The most apparent consequence in the changes in thermal generation shown in
Figure 11 are differences in the present costs of the system. To illustrate such changes, we show in
Figure 15 the average thermal generation costs for each case over the five trials. From this figure, it can be seen that, for most cases, there is a noticeable increase in thermal costs in the aggregated model, suggesting that the decrease in thermal generation, from the aggregated to the zone model, presented in
Figure 11 is also found in most of the other cases. Two cases that are exceptions to this trend are Cases 4 and 8, for which the costs in the zone model can be slightly higher than those in the aggregated model.
Another important metric in a hydro-dominated system is the stored energy left in the reservoirs at the end of the planning horizon. The more energy stored in the reservoirs, the less thermal generation will be required in the future—resulting in lower future generation costs. Here, we use the methodology presented in [
21] to compute the stored energy in each of Brazil’s four subsystems: Southeast, South, Northeast, and North. In summary, the stored energy is an estimate of how much energy could be continuously generated by hydro plants with just the water that is currently in the reservoirs. Take, for instance, the cascade of of
Figure 2. The stored energy for this cascade is computed as the maximum energy that could be generated by first depleting Foz do Areia’s reservoir, i.e., the right-most plant in the figure (the one farthest from the sea). As water leaves Foz do Areia’s reservoir, it eventually reaches Segredo’s, where it can again be used to generate more energy, in addition to the water already in Segredo’s reservoir. This reasoning is applied until the last plant in the cascade, the one closest to the sea, is reached. The cascade’s stored energy is then simply the sum of the stored energy of all the cascade’s plants, while, for a subsystem, the stored energy is the sum of its cascades’ stored energy. Nonetheless, instead of presenting the stored energy itself, we first show only the difference in the relative stored energy for the four subsystems for models aggregated and zones in
Figure 16.
Figure 16 shows that, for subsystems Southeast and South, there is an evident trend of more water usage in the zone model. According to
Figure 8, the majority of violated plants are located there: Machadinho, Itá, Salto Caxias, For do Chapecó, Salto Osório, Segredo, and Barra Grande are located in the South; Itumbiara, LC Barreto, Irapê, Cana Brava, Amador Aguiar I, São Salvador, Três Irmãos, São Simão, and Serra do Facão are in the Southeast subsystem. Thus, with the results from
Figure 8 and
Figure 16, we can deduce that the explicit representation of the operating zones tends to lead to more water usage for subsystems Southeast and South. A important factor that contributes to this is the presence of large Francis turbines in these two subsystems whose minimum generation are, roughly, 60% of their rated power. On the other hand, we see in
Figure 16c that there is no evident change in the stored energy for the Northeast subsystem, apart from Cases 4–6. For the five trials of Case 4, this subsystem has more stored energy in the aggregated model than in the zone one. For this particular case and subsystem, the zone model tends to use less hydro generation. The differences for the North subsystem are presented in
Figure 16d. From the four subsystems, the North has the lowest capacity of energy storage, and the representation of operating zones has a diminished significance in terms of energy storage. Furthermore, we see from this figure the differences in stored energy for the two models in this subsystem are also close to zero for most cases.
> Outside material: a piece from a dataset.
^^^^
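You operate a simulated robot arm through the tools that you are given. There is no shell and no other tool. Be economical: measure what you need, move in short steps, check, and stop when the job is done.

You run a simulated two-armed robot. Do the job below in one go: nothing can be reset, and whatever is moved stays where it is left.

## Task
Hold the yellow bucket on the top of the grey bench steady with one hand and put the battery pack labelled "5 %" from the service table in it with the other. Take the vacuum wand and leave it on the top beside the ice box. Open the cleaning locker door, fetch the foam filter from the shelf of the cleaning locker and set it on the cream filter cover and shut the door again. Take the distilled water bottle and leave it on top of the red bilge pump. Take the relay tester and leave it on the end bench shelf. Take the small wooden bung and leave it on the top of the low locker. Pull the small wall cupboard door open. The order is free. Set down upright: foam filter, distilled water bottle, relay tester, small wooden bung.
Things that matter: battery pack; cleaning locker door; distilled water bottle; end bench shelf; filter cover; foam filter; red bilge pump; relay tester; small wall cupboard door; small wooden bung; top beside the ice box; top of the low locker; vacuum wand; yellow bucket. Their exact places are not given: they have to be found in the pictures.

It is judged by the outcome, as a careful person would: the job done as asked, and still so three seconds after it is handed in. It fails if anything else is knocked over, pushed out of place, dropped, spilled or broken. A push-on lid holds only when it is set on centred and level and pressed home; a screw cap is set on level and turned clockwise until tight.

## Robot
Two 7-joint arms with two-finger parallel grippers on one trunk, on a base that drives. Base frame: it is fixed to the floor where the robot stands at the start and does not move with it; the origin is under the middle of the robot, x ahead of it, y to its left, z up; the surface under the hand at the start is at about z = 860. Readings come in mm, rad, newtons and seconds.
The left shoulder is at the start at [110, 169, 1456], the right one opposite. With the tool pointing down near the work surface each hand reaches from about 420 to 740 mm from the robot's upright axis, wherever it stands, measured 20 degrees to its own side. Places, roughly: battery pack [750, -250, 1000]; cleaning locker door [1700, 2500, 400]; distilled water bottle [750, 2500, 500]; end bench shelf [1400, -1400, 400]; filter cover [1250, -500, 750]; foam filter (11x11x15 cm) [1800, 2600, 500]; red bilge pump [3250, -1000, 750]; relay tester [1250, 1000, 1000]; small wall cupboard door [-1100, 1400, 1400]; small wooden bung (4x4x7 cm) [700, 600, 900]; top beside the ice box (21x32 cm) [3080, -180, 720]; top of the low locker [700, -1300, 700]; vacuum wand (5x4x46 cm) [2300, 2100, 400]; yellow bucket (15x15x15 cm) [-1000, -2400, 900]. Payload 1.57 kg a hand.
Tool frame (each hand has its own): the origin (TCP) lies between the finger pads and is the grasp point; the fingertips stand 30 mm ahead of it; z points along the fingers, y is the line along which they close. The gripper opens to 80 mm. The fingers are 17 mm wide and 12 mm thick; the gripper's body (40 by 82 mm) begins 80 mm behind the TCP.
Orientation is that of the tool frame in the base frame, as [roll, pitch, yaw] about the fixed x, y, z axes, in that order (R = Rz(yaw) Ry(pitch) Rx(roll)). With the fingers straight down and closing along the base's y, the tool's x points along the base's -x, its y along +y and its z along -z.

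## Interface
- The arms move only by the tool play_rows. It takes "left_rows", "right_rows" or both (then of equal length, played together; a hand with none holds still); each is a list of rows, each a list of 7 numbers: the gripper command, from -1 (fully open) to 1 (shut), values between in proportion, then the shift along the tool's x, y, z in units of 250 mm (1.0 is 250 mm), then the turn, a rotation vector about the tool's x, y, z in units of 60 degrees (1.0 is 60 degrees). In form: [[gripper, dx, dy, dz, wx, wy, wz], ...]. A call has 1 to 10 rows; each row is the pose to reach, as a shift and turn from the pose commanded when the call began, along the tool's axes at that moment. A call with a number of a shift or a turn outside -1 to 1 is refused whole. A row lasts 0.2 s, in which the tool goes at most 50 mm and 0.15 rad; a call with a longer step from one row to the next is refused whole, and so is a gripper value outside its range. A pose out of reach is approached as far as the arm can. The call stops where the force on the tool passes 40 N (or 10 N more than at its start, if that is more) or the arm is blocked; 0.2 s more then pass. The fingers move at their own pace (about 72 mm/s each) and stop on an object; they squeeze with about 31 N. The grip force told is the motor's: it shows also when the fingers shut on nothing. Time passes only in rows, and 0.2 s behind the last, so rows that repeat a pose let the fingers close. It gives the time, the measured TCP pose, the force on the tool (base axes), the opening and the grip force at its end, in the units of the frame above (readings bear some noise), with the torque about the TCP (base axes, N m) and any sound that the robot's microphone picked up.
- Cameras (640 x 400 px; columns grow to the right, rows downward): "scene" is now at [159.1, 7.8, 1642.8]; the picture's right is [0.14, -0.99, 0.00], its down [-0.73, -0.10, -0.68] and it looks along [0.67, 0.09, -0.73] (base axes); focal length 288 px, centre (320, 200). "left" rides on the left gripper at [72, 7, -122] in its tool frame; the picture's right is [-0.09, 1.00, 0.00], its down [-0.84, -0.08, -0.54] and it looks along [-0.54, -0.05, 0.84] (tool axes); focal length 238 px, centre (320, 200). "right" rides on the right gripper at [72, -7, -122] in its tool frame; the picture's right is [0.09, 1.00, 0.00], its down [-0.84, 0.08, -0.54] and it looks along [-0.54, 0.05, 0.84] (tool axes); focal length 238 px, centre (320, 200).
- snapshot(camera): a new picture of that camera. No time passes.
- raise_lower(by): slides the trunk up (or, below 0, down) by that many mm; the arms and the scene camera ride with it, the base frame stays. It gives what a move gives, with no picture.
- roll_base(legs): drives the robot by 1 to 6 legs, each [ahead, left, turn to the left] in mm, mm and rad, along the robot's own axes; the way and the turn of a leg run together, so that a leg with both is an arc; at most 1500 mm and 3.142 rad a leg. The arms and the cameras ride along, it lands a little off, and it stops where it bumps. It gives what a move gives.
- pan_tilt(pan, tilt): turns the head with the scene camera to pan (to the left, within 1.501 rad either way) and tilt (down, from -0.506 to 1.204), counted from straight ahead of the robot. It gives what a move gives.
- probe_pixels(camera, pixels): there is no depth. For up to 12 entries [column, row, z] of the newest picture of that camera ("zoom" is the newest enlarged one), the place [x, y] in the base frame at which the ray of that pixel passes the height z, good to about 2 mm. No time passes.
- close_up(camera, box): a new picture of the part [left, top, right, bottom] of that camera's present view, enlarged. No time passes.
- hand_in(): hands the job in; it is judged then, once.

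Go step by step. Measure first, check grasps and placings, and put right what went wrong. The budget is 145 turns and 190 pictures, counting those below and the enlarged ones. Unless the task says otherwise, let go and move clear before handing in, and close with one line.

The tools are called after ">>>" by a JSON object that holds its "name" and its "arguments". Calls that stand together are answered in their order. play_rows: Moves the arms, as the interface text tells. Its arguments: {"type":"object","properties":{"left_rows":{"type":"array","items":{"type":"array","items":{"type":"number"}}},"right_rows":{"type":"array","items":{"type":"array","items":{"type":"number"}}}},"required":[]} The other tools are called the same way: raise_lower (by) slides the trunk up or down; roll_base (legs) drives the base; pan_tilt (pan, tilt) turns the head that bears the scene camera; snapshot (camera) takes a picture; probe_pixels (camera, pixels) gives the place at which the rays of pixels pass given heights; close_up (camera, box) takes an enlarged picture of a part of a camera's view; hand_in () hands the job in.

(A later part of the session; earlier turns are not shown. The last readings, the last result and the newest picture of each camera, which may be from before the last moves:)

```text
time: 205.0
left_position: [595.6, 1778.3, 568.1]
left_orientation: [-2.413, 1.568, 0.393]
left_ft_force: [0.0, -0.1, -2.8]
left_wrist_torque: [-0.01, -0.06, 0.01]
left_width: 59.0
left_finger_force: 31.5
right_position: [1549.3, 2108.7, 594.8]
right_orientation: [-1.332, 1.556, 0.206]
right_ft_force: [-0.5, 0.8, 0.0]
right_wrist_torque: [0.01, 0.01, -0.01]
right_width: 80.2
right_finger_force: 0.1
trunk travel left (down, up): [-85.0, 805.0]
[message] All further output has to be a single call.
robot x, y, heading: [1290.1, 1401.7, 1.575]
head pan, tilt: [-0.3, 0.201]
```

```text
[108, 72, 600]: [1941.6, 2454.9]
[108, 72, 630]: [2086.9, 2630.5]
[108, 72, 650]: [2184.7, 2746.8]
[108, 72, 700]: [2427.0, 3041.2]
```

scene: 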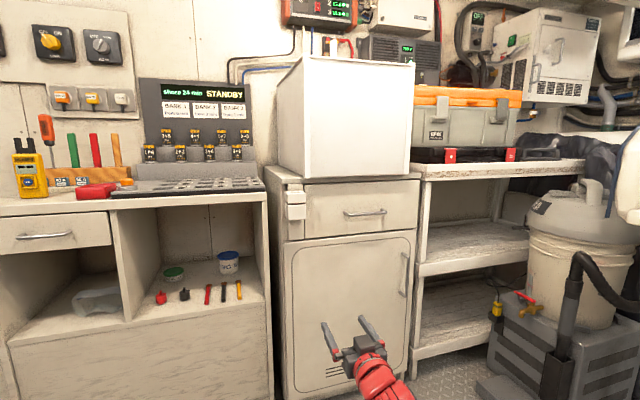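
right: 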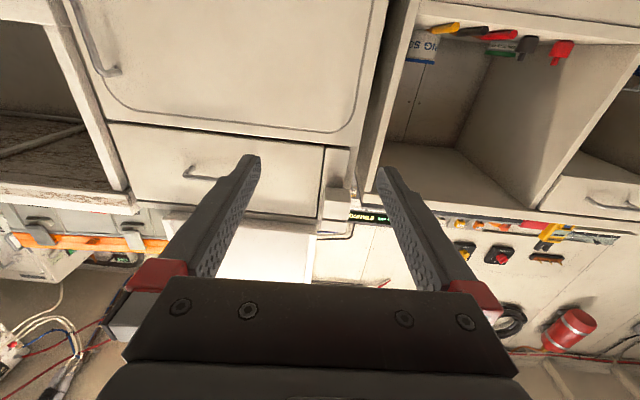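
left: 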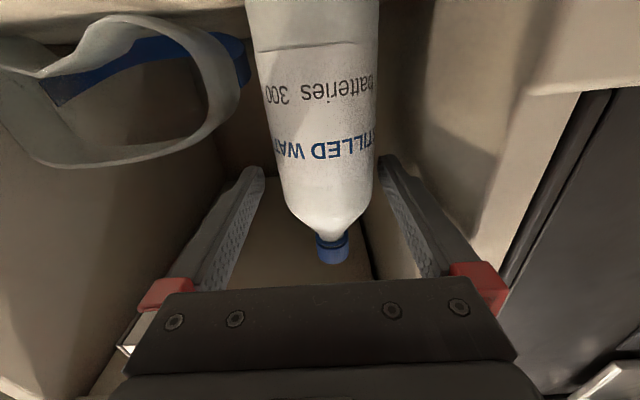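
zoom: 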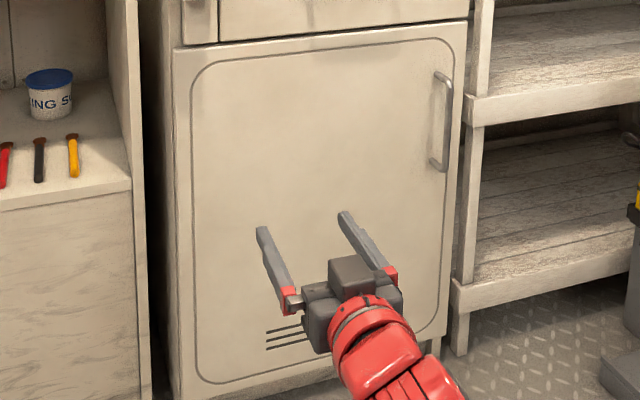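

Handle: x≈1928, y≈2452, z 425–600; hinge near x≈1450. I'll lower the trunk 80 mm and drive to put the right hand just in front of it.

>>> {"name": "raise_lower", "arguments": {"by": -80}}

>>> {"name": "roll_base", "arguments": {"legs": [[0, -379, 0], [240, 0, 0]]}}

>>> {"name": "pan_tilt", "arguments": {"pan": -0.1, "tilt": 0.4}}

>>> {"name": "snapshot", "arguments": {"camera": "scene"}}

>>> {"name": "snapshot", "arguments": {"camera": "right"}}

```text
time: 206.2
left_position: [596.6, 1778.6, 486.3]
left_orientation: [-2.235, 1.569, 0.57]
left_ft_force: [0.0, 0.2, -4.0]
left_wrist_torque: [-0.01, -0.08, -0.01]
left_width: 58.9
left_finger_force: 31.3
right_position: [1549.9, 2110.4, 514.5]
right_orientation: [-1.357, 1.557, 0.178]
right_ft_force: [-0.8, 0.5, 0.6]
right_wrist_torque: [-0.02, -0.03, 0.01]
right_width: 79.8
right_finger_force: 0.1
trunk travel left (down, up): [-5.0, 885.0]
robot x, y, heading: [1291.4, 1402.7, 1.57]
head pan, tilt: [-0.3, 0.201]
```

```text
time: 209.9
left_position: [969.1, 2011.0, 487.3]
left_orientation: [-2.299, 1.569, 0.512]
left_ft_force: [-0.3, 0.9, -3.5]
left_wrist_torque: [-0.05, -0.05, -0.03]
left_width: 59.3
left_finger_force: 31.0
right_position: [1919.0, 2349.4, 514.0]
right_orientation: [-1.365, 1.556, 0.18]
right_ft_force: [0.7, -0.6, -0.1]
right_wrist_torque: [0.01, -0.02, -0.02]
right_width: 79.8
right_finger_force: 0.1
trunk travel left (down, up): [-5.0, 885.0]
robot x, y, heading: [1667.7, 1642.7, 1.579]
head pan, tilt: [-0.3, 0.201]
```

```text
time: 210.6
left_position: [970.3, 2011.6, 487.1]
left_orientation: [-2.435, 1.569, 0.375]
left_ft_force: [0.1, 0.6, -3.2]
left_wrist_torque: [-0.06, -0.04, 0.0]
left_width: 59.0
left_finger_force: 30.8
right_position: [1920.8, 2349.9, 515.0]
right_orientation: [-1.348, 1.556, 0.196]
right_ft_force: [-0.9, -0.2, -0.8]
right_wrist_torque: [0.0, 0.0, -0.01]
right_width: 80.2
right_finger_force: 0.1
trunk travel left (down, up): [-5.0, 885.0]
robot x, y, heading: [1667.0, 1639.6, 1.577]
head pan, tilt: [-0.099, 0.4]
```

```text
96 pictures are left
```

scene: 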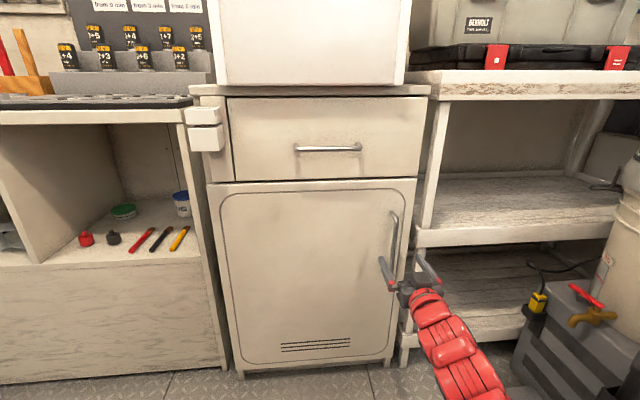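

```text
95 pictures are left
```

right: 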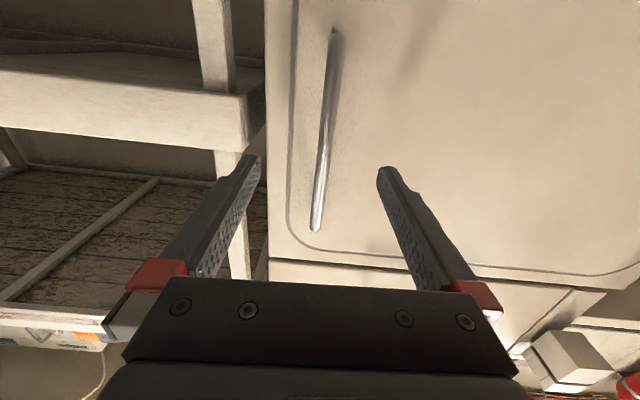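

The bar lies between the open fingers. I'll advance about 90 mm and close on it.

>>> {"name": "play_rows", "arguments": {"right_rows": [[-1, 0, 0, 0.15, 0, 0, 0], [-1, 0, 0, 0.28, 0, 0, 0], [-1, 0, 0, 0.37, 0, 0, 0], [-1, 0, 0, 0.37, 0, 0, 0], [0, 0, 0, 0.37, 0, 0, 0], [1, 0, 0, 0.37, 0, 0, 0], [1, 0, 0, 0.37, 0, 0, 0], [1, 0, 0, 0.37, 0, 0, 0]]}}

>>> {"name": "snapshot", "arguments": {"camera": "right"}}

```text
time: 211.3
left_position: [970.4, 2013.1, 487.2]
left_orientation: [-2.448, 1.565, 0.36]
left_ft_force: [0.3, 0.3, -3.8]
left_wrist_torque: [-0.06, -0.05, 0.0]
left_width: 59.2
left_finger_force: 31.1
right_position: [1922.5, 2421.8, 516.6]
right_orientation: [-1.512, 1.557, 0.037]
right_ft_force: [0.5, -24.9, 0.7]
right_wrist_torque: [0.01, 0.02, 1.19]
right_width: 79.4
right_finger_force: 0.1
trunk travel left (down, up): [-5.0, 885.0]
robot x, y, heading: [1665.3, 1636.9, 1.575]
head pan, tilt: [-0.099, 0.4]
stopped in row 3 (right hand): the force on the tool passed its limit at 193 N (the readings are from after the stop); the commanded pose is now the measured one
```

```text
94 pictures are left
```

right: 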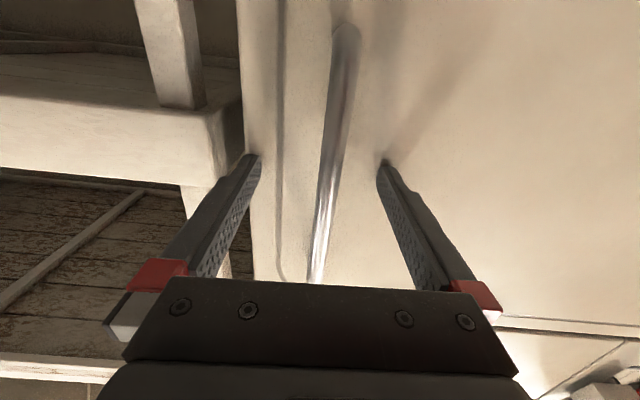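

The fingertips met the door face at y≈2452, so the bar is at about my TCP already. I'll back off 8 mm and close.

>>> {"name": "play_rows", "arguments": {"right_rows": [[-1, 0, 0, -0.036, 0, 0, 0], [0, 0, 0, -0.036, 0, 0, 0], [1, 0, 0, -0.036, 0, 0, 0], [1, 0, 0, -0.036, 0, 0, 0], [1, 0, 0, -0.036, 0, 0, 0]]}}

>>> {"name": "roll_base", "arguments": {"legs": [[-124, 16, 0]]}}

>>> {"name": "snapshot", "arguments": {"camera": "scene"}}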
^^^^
The analysis of the energy storage can be extended to the Brazilian system as a whole. In
Table 5 we show the average stored energy for the Brazilian system for each of the ten cases over the five trials—differences in the trials are negligible for this analysis. Consistent with the results shown so far, we see that the aggregated model leads to more stored energy for all cases. The relative difference between the total stored energy of the two models ranges from 0.1% to 0.56%—the zone model stores from 0.1% to 0.56% less energy than the aggregated model. Note that these differences are computed for a single day. Thus, over the course of a year, the differences in stored energy can amount to significant numbers. Additionally, the results for the system’s stored energy concur with the differences seen in the total hydro generation for models aggregated and zone illustrated in
Figure 10: more hydro generation leads to less stored energy. Furthermore, the inconsistencies between the aggregated model and the zone model can also be used as a strong argument for a better representation of the hydro operation in longer-term problems, similar to what has been investigated for network constraints in [
22].
In addition to the differences in operating costs and stored energy presented above, another important metric that is directly affected by the optimization model chosen to represent the day-ahead operation, is the system’s marginal costs. In Brazil, the power system is divided into four interconnected subsystems: Southeast, South, Northeast and North. The current practice for pricing electrical-energy consumption consists in assigning uniform prices for all buses within each subsystem. The prices are derived from the marginal costs obtained by solving the unit-commitment problem, with the binary decisions fixed at their respective values in the best solution found for the day-ahead problem, and by relaxing all inner subsystem transmission constraints—the latter guarantees uniform prices within the subsystems. The marginal costs, in turn, are the dual variables associated with the power-balance constraints. Here, we follow this methodology to obtain the marginal costs for the day-ahead problem with both hydro models. In our finding, we have observed that, at most times, the marginal costs are higher for the aggregated model, which can be associated with the usual higher levels of thermal generation in this model.
Figure 17 gives the marginal costs for the four subsystems in Case 8 Trial 1 to demonstrate this trend. As
Figure 17 shows, for all subsystems, the greatest differences in marginal costs for the two models happen in the last periods of the planning horizon—the difference in marginal costs reaches as much as
$100/MW for subsystems Southeast, South and Northeast in the 46th period (10:30 pm of the day ahead).